**What you are asked to do:** Every line that includes the word "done" is to be listed.

**Data extract:**
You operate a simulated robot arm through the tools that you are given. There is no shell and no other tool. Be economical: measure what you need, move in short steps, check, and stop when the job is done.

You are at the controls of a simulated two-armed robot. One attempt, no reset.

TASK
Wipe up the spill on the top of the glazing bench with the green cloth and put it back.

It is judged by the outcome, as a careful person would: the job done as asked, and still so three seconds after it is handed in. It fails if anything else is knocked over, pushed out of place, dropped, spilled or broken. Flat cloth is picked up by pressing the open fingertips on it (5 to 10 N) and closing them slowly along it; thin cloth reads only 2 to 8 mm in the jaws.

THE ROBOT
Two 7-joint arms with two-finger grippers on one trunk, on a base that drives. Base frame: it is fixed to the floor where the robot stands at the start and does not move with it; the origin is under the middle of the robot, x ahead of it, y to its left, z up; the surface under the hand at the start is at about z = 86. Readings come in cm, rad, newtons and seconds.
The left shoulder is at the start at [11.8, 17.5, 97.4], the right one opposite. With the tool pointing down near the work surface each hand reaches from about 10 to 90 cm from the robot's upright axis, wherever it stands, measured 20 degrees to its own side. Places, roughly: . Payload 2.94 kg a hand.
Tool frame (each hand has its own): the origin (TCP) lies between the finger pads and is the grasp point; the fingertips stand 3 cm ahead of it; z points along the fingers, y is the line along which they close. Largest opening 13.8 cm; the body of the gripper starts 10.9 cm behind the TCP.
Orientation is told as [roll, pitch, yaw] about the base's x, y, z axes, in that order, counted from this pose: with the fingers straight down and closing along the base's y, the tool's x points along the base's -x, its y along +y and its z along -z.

**Task response:**
You operate a simulated robot arm through the tools that you are given. There is no shell and no other tool. Be economical: measure what you need, move in short steps, check, and stop when the job is done.
It is judged by the outcome, as a careful person would: the job done as asked, and still so three seconds after it is handed in. It fails if anything else is knocked over, pushed out of place, dropped, spilled or broken. Flat cloth is picked up by pressing the open fingertips on it (5 to 10 N) and closing them slowly along it; thin cloth reads only 2 to 8 mm in the jaws.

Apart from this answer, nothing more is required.